The first thing I did after taking the first steps to lose weight was to proudly proclaim to people what I was doing. Believe me, I was SHOCKED about the response I got, and still get, when I tell someone I'm working out, and losing weight.

"But Tryph, you're so beautiful as you are right now.  Why on earth would you want to lose weight?"

At this point, I'd generally have to argue about health, knowing I'd never win the argument over body image and most people would roll their eyes and back off.  But it annoyed me.

You see, our culture is attempting to build a culture of "love your body" which is something I 100% approve of and believe in.  People shouldn't be shamed for their body type, be it large or small.  But it all gets mixed up these days.  People take EVERYTHING to the extreme and it annoys the everloving shit out of me.  

Right now, at 160lbs, I know I'm beautiful.  I know I've got a great smile, and gorgeous eyes.  I am pretty.  

But that doesn't mean I FEEL pretty.  That doesn't mean that every time I look in the mirror and see the fat that's still on my frame it doesn't bug me.  Wanting to lose weight doesn't mean I'm ashamed of my body, it simply means I know that there's more underneath.

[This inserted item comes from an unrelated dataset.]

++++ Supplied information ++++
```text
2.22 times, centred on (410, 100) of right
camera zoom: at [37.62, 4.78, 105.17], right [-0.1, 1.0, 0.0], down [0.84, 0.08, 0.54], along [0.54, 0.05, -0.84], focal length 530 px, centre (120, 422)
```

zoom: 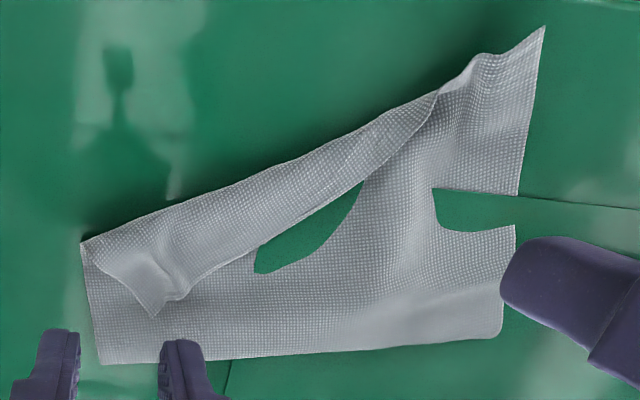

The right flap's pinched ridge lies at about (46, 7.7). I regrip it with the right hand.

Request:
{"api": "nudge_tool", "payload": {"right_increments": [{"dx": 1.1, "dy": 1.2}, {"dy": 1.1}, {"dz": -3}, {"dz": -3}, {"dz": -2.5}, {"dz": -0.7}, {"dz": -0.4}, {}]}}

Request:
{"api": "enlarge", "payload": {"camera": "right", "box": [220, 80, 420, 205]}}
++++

Think of it like a present.  It's all wrapped in gorgeous wrapping paper with a lovely bow on top.  You admire the gift, but you don't look at it and say "well now, that's a lovely present, but I respect it too much to take the wrapping paper off" NO... you're going to tear into that thing and open it up to see what's inside.

I am a present.  My wrapping paper is a layer of body fat that needs to be shed both for my self image, and my health.  There's something even more beautiful and amazing underneath it.  

So yeah, that's me so far.  I've got one more thing to say about weightloss, body image and general health... but that's tomorrow.  Right now, I need to put pants on, attempt to fix a computer and row on my stationary rowing machine.